60 second silent collage of the Kennedys.
Brooklyn Street Art: Do you ever hang out and spy on people who have stopped to look at your installation?
Ryan Seslow: Nah, not too much spying, but I do get people who approach me and ask some interesting questions from time to time. Kids seem to be big fans on a regular basis! I have gotten several independent commissions this way, just by creating live art that invites the public to participate by simply talking to me. I am always left with a memory of the experience.
Brooklyn Street Art: You’ve done drawing, painting, stenciling, collage, even sculpture – is there something you haven’t tried but would like to?
Ryan Seslow: That is a great question. I love making art. I’m pretty much obsessed with the process of generating things. I love learning new skills, not so much to isolate the skill itself, but more to integrate it into what I am already doing.

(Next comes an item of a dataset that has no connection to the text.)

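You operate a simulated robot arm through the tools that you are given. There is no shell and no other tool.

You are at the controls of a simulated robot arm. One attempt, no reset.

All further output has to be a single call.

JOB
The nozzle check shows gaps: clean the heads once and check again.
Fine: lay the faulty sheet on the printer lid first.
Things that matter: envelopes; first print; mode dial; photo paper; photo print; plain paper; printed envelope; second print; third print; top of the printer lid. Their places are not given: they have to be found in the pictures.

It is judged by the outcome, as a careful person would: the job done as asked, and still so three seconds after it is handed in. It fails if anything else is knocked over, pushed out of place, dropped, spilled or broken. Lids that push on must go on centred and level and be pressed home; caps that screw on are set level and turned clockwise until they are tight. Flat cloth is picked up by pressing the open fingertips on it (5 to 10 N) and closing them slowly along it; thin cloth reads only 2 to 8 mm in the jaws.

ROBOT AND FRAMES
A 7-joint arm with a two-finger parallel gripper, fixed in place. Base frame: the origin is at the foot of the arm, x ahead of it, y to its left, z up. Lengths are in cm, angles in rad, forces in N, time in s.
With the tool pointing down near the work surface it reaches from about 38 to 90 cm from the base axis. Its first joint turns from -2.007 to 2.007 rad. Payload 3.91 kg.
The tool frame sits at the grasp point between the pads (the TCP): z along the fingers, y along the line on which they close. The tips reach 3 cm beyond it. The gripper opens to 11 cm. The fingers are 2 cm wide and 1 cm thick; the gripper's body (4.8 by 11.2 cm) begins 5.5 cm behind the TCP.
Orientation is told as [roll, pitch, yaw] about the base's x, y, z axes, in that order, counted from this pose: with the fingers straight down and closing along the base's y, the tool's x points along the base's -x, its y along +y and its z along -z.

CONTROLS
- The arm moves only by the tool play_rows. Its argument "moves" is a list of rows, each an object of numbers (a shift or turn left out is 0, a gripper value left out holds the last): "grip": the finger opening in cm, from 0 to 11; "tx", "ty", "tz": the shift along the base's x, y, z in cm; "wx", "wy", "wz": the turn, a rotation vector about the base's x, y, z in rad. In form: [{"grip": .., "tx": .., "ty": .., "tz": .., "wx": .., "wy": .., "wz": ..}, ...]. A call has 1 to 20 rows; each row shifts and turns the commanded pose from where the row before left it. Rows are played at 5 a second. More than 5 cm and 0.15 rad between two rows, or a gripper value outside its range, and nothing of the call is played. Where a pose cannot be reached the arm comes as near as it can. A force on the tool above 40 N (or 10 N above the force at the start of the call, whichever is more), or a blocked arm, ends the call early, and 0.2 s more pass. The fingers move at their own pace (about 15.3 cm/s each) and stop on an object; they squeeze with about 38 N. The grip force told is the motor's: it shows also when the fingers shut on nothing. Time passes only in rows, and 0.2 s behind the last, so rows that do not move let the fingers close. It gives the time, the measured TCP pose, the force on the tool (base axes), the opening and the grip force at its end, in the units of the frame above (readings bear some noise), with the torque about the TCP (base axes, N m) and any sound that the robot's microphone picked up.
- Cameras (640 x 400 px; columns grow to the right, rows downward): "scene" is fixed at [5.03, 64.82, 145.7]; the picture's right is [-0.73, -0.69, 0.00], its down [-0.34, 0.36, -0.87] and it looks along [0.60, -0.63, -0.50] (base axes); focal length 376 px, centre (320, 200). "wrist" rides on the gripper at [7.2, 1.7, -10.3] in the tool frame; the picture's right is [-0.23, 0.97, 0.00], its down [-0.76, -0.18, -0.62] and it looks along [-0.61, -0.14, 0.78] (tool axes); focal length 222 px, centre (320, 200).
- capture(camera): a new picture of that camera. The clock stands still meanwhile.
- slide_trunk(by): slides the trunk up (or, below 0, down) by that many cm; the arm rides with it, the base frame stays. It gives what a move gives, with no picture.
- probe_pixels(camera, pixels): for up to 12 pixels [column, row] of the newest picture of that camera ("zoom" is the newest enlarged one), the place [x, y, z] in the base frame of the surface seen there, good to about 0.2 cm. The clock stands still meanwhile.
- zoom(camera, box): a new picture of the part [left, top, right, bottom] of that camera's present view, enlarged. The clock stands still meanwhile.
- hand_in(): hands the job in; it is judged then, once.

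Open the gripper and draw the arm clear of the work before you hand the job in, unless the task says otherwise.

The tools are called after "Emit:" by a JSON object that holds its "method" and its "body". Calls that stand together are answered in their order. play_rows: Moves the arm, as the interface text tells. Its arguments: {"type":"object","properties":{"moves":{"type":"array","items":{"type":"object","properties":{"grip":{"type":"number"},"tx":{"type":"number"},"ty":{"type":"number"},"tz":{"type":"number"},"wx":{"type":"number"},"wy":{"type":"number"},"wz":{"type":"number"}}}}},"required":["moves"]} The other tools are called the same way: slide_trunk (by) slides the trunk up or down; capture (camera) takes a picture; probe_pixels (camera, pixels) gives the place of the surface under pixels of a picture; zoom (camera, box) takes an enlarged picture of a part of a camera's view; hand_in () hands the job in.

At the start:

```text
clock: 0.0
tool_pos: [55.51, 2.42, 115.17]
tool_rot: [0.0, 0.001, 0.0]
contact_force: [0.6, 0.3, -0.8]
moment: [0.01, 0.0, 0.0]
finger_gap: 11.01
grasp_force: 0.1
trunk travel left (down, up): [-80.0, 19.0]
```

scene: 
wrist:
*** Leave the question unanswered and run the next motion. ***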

I like to test the potentials of things. I would love to do more with the synthesis of street art, public sculpture, experimental film and collaborations.
Actually, this is what I mean; I want to collaborate more with other artists. There is so much to learn when you work with other people, which is one of the main reasons I became an art professor.
Detail from the installation by Ryan Seslow
Brooklyn Street Art: What’s the next project you’ll be working on?
Ryan Seslow: Got several things going on right now. I’m teaching 8 courses this semester, so teaching is a bit more demanding than usual. I’m also curating a special video art/experimental documentary program for The Streaming Festival in the Netherlands , working on an installation series for public art in Jericho Plaza in Long Island, a group video art stills project in Denmark, participating in MagMart in Naples, and I’m part of a top secret underground stencil project.